--- Begin ---

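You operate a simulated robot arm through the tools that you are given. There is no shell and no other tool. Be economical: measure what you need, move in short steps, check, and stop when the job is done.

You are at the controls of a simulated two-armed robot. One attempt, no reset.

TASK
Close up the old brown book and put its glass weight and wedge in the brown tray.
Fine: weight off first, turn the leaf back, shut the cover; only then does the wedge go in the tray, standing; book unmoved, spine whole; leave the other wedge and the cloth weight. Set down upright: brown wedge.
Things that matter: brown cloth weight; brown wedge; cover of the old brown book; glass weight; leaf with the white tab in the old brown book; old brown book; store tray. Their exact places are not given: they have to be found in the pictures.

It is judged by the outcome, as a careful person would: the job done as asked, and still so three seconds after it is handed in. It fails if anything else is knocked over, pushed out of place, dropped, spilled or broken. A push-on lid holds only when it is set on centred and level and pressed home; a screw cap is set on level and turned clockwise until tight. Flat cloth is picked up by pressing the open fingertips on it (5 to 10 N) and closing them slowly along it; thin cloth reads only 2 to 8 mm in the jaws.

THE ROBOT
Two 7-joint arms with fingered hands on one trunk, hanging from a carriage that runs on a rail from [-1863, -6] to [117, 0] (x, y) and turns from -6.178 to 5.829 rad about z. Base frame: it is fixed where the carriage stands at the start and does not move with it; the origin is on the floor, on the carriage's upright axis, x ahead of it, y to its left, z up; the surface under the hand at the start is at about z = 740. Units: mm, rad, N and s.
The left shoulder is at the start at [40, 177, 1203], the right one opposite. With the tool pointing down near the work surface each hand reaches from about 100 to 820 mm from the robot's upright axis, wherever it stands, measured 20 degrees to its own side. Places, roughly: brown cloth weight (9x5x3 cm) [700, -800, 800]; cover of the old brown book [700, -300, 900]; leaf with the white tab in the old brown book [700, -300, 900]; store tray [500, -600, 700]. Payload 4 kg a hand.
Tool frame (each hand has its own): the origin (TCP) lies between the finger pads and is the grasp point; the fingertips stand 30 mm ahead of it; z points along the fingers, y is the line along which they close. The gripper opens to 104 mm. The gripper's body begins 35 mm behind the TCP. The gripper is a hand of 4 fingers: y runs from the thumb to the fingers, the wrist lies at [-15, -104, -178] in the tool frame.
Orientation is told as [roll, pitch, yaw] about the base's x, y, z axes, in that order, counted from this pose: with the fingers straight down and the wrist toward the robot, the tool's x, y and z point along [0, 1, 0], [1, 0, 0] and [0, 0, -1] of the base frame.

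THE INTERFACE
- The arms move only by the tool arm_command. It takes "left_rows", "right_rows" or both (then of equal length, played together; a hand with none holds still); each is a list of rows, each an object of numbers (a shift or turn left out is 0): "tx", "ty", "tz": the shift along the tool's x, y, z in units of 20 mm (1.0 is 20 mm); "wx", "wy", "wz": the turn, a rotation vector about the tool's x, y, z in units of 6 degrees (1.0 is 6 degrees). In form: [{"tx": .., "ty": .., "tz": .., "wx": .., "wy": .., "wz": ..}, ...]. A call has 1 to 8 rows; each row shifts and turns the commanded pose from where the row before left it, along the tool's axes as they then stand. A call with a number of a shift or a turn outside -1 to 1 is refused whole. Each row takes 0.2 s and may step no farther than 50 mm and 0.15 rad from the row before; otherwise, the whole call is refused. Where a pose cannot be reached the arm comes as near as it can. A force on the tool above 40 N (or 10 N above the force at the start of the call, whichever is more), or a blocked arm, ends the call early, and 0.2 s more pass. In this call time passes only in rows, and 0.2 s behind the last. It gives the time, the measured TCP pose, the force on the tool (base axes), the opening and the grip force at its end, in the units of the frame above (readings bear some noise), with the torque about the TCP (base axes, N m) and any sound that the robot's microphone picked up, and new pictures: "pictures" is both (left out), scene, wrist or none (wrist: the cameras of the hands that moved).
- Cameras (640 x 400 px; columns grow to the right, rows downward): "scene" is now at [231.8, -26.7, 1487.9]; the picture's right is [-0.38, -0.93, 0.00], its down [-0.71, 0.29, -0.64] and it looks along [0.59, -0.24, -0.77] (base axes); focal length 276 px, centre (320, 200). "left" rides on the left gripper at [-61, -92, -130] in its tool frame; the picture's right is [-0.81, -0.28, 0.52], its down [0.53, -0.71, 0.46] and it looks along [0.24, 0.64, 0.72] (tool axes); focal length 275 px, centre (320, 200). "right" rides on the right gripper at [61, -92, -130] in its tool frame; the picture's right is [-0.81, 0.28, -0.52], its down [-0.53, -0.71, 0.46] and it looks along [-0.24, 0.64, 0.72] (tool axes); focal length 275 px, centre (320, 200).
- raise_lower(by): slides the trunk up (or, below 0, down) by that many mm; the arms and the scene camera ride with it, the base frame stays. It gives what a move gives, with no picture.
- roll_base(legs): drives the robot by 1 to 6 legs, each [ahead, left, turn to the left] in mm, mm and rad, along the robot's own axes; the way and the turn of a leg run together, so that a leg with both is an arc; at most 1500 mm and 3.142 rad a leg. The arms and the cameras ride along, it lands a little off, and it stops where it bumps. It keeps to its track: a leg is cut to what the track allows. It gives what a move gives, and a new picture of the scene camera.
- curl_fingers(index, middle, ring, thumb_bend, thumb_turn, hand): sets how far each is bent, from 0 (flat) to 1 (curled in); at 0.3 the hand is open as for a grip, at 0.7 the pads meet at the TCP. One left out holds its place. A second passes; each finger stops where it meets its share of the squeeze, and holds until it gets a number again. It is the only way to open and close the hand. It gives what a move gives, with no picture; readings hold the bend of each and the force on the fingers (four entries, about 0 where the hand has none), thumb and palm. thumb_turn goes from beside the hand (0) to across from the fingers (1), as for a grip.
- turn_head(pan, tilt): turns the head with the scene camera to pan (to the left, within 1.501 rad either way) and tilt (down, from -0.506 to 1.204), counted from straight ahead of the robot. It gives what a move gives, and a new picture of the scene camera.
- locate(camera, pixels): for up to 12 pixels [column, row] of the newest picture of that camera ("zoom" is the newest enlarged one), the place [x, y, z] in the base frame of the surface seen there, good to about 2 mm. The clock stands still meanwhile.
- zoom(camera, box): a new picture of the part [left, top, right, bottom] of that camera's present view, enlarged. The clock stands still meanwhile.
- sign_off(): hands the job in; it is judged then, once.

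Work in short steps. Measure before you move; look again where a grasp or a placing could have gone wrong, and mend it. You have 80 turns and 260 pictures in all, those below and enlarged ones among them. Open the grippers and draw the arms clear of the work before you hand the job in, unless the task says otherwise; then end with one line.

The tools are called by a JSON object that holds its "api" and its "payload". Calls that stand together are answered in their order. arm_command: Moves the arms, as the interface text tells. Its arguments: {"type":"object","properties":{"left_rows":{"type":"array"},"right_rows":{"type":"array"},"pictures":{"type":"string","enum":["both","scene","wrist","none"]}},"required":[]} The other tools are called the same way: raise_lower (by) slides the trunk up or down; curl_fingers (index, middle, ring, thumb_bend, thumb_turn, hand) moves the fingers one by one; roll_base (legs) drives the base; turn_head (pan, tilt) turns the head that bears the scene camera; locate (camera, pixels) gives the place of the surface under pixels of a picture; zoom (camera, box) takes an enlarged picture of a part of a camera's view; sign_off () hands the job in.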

--- End ---

Exercise description → Write out the material exactly as given. Use a Markdown table whose columns are Position (a running number) and Text (the line), and skip blank lines.

Expected output →
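| Position | Text |
|---|---|
| 1 | You operate a simulated robot arm through the tools that you are given. There is no shell and no other tool. Be economical: measure what you need, move in short steps, check, and stop when the job is done. |
| 2 | You are at the controls of a simulated two-armed robot. One attempt, no reset. |
| 3 | TASK |
| 4 | Close up the old brown book and put its glass weight and wedge in the brown tray. |
| 5 | Fine: weight off first, turn the leaf back, shut the cover; only then does the wedge go in the tray, standing; book unmoved, spine whole; leave the other wedge and the cloth weight. Set down upright: brown wedge. |
| 6 | Things that matter: brown cloth weight; brown wedge; cover of the old brown book; glass weight; leaf with the white tab in the old brown book; old brown book; store tray. Their exact places are not given: they have to be found in the pictures. |
| 7 | It is judged by the outcome, as a careful person would: the job done as asked, and still so three seconds after it is handed in. It fails if anything else is knocked over, pushed out of place, dropped, spilled or broken. A push-on lid holds only when it is set on centred and level and pressed home; a screw cap is set on level and turned clockwise until tight. Flat cloth is picked up by pressing the open fingertips on it (5 to 10 N) and closing them slowly along it; thin cloth reads only 2 to 8 mm in the jaws. |
| 8 | THE ROBOT |
| 9 | Two 7-joint arms with fingered hands on one trunk, hanging from a carriage that runs on a rail from [-1863, -6] to [117, 0] (x, y) and turns from -6.178 to 5.829 rad about z. Base frame: it is fixed where the carriage stands at the start and does not move with it; the origin is on the floor, on the carriage's upright axis, x ahead of it, y to its left, z up; the surface under the hand at the start is at about z = 740. Units: mm, rad, N and s. |
| 10 | The left shoulder is at the start at [40, 177, 1203], the right one opposite. With the tool pointing down near the work surface each hand reaches from about 100 to 820 mm from the robot's upright axis, wherever it stands, measured 20 degrees to its own side. Places, roughly: brown cloth weight (9x5x3 cm) [700, -800, 800]; cover of the old brown book [700, -300, 900]; leaf with the white tab in the old brown book [700, -300, 900]; store tray [500, -600, 700]. Payload 4 kg a hand. |
| 11 | Tool frame (each hand has its own): the origin (TCP) lies between the finger pads and is the grasp point; the fingertips stand 30 mm ahead of it; z points along the fingers, y is the line along which they close. The gripper opens to 104 mm. The gripper's body begins 35 mm behind the TCP. The gripper is a hand of 4 fingers: y runs from the thumb to the fingers, the wrist lies at [-15, -104, -178] in the tool frame. |
| 12 | Orientation is told as [roll, pitch, yaw] about the base's x, y, z axes, in that order, counted from this pose: with the fingers straight down and the wrist toward the robot, the tool's x, y and z point along [0, 1, 0], [1, 0, 0] and [0, 0, -1] of the base frame. |
| 13 | THE INTERFACE |
| 14 | - The arms move only by the tool arm_command. It takes "left_rows", "right_rows" or both (then of equal length, played together; a hand with none holds still); each is a list of rows, each an object of numbers (a shift or turn left out is 0): "tx", "ty", "tz": the shift along the tool's x, y, z in units of 20 mm (1.0 is 20 mm); "wx", "wy", "wz": the turn, a rotation vector about the tool's x, y, z in units of 6 degrees (1.0 is 6 degrees). In form: [{"tx": .., "ty": .., "tz": .., "wx": .., "wy": .., "wz": ..}, ...]. A call has 1 to 8 rows; each row shifts and turns the commanded pose from where the row before left it, along the tool's axes as they then stand. A call with a number of a shift or a turn outside -1 to 1 is refused whole. Each row takes 0.2 s and may step no farther than 50 mm and 0.15 rad from the row before; otherwise, the whole call is refused. Where a pose cannot be reached the arm comes as near as it can. A force on the tool above 40 N (or 10 N above the force at the start of the call, whichever is more), or a blocked arm, ends the call early, and 0.2 s more pass. In this call time passes only in rows, and 0.2 s behind the last. It gives the time, the measured TCP pose, the force on the tool (base axes), the opening and the grip force at its end, in the units of the frame above (readings bear some noise), with the torque about the TCP (base axes, N m) and any sound that the robot's microphone picked up, and new pictures: "pictures" is both (left out), scene, wrist or none (wrist: the cameras of the hands that moved). |
| 15 | - Cameras (640 x 400 px; columns grow to the right, rows downward): "scene" is now at [231.8, -26.7, 1487.9]; the picture's right is [-0.38, -0.93, 0.00], its down [-0.71, 0.29, -0.64] and it looks along [0.59, -0.24, -0.77] (base axes); focal length 276 px, centre (320, 200). "left" rides on the left gripper at [-61, -92, -130] in its tool frame; the picture's right is [-0.81, -0.28, 0.52], its down [0.53, -0.71, 0.46] and it looks along [0.24, 0.64, 0.72] (tool axes); focal length 275 px, centre (320, 200). "right" rides on the right gripper at [61, -92, -130] in its tool frame; the picture's right is [-0.81, 0.28, -0.52], its down [-0.53, -0.71, 0.46] and it looks along [-0.24, 0.64, 0.72] (tool axes); focal length 275 px, centre (320, 200). |
| 16 | - raise_lower(by): slides the trunk up (or, below 0, down) by that many mm; the arms and the scene camera ride with it, the base frame stays. It gives what a move gives, with no picture. |
| 17 | - roll_base(legs): drives the robot by 1 to 6 legs, each [ahead, left, turn to the left] in mm, mm and rad, along the robot's own axes; the way and the turn of a leg run together, so that a leg with both is an arc; at most 1500 mm and 3.142 rad a leg. The arms and the cameras ride along, it lands a little off, and it stops where it bumps. It keeps to its track: a leg is cut to what the track allows. It gives what a move gives, and a new picture of the scene camera. |
| 18 | - curl_fingers(index, middle, ring, thumb_bend, thumb_turn, hand): sets how far each is bent, from 0 (flat) to 1 (curled in); at 0.3 the hand is open as for a grip, at 0.7 the pads meet at the TCP. One left out holds its place. A second passes; each finger stops where it meets its share of the squeeze, and holds until it gets a number again. It is the only way to open and close the hand. It gives what a move gives, with no picture; readings hold the bend of each and the force on the fingers (four entries, about 0 where the hand has none), thumb and palm. thumb_turn goes from beside the hand (0) to across from the fingers (1), as for a grip. |
| 19 | - turn_head(pan, tilt): turns the head with the scene camera to pan (to the left, within 1.501 rad either way) and tilt (down, from -0.506 to 1.204), counted from straight ahead of the robot. It gives what a move gives, and a new picture of the scene camera. |
| 20 | - locate(camera, pixels): for up to 12 pixels [column, row] of the newest picture of that camera ("zoom" is the newest enlarged one), the place [x, y, z] in the base frame of the surface seen there, good to about 2 mm. The clock stands still meanwhile. |
| 21 | - zoom(camera, box): a new picture of the part [left, top, right, bottom] of that camera's present view, enlarged. The clock stands still meanwhile. |
| 22 | - sign_off(): hands the job in; it is judged then, once. |
| 23 | Work in short steps. Measure before you move; look again where a grasp or a placing could have gone wrong, and mend it. You have 80 turns and 260 pictures in all, those below and enlarged ones among them. Open the grippers and draw the arms clear of the work before you hand the job in, unless the task says otherwise; then end with one line. |
| 24 | The tools are called by a JSON object that holds its "api" and its "payload". Calls that stand together are answered in their order. arm_command: Moves the arms, as the interface text tells. Its arguments: {"type":"object","properties":{"left_rows":{"type":"array"},"right_rows":{"type":"array"},"pictures":{"type":"string","enum":["both","scene","wrist","none"]}},"required":[]} The other tools are called the same way: raise_lower (by) slides the trunk up or down; curl_fingers (index, middle, ring, thumb_bend, thumb_turn, hand) moves the fingers one by one; roll_base (legs) drives the base; turn_head (pan, tilt) turns the head that bears the scene camera; locate (camera, pixels) gives the place of the surface under pixels of a picture; zoom (camera, box) takes an enlarged picture of a part of a camera's view; sign_off () hands the job in. |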